The rover won’t go very far or last very long, though.
It will only walk about ten meters from the lander, and likely will only last one lunar day,
because it can’t survive the Moon’s nighttime temperatures.
But if all goes well, we might be seeing a lot more of these new mini-rovers!
And they’ll give us an opportunity to learn some cool stuff.
Of course, we’ve got plenty more technology out there right now,
studying farther and farther-flung reaches of the cosmos.
And last month in The Astrophysical Journal Letters,
one group of researchers reported that they’d found a massive explosion
that will help us better understand the universe’s lighthouses, called pulsars.

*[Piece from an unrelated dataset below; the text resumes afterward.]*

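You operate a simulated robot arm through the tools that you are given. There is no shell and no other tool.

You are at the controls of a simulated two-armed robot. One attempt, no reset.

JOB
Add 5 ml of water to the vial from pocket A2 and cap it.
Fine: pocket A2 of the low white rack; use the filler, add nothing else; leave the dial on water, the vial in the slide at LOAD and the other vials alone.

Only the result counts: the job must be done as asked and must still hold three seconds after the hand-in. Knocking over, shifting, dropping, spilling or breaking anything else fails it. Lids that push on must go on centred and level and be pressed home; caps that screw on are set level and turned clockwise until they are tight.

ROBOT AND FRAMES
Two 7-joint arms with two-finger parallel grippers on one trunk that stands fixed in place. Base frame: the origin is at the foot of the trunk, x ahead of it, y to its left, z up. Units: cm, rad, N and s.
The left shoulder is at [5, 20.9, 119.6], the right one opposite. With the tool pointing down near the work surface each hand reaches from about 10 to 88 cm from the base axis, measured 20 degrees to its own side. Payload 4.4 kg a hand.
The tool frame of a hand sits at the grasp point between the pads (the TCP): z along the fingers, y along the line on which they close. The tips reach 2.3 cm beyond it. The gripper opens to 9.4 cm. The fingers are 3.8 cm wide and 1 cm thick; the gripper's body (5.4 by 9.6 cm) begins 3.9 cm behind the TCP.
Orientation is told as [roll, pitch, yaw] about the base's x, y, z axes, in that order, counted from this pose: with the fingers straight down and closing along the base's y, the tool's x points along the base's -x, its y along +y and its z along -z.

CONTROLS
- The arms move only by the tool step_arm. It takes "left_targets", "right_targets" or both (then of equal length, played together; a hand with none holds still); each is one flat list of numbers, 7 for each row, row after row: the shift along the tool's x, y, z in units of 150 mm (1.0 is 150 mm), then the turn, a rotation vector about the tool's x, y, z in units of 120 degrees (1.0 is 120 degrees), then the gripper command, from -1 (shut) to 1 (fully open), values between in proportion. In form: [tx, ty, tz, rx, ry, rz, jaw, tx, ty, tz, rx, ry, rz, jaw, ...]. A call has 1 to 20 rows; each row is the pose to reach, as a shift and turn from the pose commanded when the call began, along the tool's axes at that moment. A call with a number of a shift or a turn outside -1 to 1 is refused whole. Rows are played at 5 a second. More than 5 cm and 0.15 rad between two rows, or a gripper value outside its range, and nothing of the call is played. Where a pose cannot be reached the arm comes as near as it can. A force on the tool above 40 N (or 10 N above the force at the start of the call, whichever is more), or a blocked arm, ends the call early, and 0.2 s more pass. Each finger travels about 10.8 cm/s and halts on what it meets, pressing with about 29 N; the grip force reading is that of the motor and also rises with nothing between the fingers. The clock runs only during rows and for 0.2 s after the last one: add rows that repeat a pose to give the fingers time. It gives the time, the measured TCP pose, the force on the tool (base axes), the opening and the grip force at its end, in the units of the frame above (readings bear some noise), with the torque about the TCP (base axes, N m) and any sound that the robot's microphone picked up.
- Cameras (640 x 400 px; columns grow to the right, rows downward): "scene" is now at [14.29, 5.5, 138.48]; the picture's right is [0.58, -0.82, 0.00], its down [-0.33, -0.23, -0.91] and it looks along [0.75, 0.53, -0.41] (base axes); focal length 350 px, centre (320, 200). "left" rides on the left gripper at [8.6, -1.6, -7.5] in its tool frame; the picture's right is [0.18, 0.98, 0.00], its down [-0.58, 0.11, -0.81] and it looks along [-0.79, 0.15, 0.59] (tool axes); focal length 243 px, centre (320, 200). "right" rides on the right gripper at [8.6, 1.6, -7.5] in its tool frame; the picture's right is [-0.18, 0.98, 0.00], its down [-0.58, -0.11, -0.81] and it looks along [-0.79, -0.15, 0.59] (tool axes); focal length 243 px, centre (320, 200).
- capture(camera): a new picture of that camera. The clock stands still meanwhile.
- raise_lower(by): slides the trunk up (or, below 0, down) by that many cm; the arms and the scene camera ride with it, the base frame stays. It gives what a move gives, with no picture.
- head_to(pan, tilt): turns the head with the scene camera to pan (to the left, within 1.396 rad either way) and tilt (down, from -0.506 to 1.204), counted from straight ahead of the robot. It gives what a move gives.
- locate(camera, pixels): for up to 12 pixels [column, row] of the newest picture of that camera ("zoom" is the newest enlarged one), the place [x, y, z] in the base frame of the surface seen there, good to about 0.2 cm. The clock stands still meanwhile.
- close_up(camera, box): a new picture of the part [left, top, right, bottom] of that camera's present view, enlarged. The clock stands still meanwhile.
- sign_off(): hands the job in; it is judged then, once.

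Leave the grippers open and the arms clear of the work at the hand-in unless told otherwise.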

Pulsars form when massive stars die.
After a star explodes as a supernova,
it can leave behind a collapsed core made mostly of neutrons: a neutron star.

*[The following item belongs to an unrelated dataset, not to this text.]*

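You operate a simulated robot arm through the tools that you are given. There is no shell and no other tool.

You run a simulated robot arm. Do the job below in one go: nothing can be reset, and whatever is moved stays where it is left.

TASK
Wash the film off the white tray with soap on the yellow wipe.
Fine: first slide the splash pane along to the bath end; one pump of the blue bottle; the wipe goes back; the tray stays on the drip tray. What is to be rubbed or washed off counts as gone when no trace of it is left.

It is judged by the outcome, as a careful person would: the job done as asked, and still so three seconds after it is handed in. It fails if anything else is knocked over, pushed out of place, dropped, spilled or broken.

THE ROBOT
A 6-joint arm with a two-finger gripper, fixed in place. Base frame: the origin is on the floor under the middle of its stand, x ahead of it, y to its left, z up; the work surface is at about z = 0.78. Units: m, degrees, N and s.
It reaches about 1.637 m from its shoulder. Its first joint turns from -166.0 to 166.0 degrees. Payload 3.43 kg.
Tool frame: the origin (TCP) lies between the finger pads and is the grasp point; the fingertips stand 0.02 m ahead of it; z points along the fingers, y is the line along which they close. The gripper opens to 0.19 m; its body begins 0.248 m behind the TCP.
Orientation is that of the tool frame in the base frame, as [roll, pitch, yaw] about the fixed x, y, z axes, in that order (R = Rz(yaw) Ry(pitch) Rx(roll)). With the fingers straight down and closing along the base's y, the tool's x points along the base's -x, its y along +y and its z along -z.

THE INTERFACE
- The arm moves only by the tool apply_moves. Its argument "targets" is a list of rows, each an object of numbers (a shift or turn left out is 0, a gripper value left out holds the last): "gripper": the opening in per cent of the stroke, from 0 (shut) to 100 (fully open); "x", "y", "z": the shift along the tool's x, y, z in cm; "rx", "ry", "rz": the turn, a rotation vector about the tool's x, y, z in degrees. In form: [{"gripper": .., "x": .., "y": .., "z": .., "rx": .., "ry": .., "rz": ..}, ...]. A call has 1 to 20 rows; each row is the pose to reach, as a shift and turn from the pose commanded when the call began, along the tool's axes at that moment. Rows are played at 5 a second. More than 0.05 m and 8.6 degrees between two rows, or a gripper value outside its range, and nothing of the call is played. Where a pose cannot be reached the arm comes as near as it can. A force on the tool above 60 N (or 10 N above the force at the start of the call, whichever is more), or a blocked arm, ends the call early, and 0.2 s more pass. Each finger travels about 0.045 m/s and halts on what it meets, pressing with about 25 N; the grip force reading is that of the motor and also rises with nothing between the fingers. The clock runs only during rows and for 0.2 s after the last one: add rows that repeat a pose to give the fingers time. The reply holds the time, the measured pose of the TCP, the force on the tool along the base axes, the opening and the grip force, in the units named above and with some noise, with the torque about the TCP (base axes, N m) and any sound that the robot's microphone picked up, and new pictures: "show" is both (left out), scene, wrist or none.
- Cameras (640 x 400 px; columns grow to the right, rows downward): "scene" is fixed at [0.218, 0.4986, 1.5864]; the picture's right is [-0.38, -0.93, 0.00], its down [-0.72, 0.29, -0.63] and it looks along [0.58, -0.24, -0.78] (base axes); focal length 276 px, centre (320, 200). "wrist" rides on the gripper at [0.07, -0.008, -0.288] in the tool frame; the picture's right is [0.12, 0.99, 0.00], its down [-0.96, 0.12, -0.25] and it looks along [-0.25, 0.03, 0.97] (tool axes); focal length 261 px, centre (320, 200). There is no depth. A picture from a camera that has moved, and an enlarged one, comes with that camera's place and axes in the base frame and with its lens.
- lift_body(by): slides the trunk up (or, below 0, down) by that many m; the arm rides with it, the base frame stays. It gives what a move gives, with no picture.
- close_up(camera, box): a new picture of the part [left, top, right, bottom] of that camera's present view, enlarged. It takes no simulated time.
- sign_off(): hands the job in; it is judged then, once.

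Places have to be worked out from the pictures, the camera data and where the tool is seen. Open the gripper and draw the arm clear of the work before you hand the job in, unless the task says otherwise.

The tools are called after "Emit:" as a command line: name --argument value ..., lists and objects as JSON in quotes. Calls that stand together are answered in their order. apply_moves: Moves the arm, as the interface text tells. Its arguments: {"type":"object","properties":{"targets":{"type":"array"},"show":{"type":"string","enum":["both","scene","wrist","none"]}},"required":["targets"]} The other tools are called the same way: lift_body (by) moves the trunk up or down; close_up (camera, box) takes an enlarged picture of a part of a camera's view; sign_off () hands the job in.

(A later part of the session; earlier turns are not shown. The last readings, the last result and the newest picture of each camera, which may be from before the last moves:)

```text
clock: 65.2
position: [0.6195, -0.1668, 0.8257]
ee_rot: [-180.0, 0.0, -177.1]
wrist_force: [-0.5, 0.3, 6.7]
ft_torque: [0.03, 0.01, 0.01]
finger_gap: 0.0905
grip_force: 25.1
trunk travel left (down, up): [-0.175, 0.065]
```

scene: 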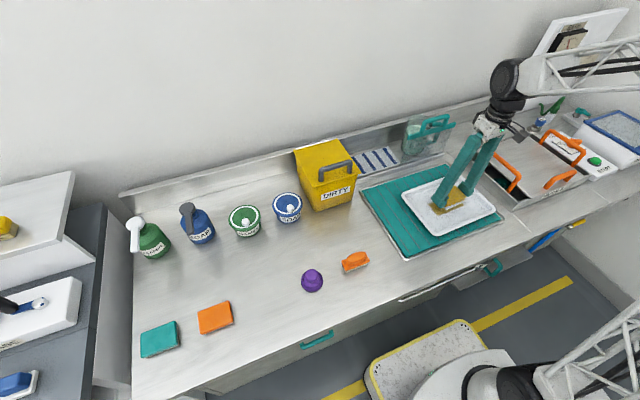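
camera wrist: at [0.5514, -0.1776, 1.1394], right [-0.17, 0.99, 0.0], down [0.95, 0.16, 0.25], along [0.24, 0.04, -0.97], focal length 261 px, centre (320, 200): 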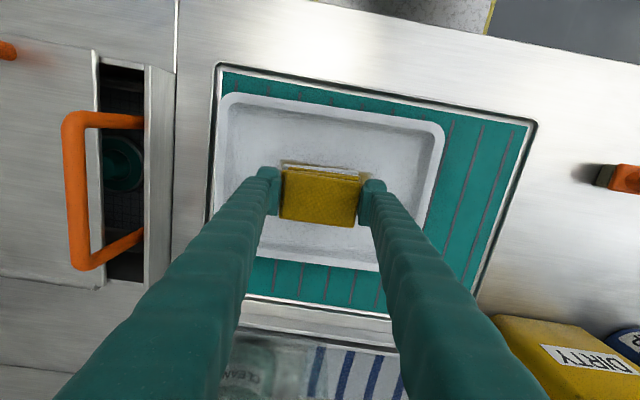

When one of those objects spins fast enough and emits enough radiation,
we see it from Earth as a pulsating light.
And we officially call it a pulsar.
The pulsar in question, called J1808 for short, is about 11,000 light-years away.
We discovered it back in 1996 when a satellite saw it release a giant flare of X-ray radiation.
And since then, we’ve seen it flare every two to four years.
But J1808’s most recent explosion, technically referred to as a Type I X-ray burst,
was something of a surprise.
It was picked up in August by NASA’s NICER telescope on the International Space Station,
and in only 20 seconds, it released as much energy as our Sun does in about ten days.
But that wasn’t the most interesting part:
It was the fact that this pulsar had a combination of traits that’s never been observed in the same flare.
For context, X-ray bursts happen when J1808 steals hydrogen gas from its companion,
a gaseous body called a brown dwarf that orbits the pulsar.
Over time, the pulsar steals enough gas that some of it rains down onto the pulsar’s surface.
There, it’s hot enough and there’s enough pressure that the bottom layer of hydrogen
undergoes nuclear fusion and turns into helium.
And when there’s enough helium, it explodes, and you get an X-ray burst.
Typically, these bursts get brighter, hit a peak, and then fade away.
But this last burst from J1808 didn’t do that.
Instead, about half a second after its flare started,
the amount of X-rays it released suddenly stopped increasing.
For about a second, the flare stalled.
And then it continued on and reached maximum intensity.
Astronomers think that this happened because of specific events on the pulsar’s surface.
They believe that, right after the flare kicked off,
the blast built up enough energy to throw any remaining hydrogen back into space.
That created the apparent stall in the curve.
Then, the flare continued, and the helium layer rapidly expanded, too,
although it cooled and contracted again shortly afterward.
The whole burst was more or less over in about a minute.
But even though the event was short, it’s significant.
This is the first evidence that actually shows two separate ejection events
during a pulsar’s X-ray outburst; one for hydrogen, and the other for helium.
By itself, that opens up the ability for astronomers to study
the differences between these events and make sure they align with our models.
And that wasn’t the only weird thing that happened here.
After all that, J1808 got about 20 percent brighter for a few seconds.
And we don’t know why that happened; at least, not yet.
Additionally, researchers found a few other things, like evidence of X-ray flashes
that happened at other locations on the pulsar’s surface.
These features have all been seen across other pulsar outbursts,
but J1808 put them all together.
And it did so just this one time;
none of its other captured flare-ups have produced the same results.
This makes the burst an important piece of evidence for understanding pulsars.
It shows that the rules governing these objects can be so complex
that the same body doesn’t react the same way every single time.
That might seem a little annoying, for space stuff to suddenly throw something new at you,
but in a way, it’s good news.
It means we have a chance to really pin down our understanding of how the universe works.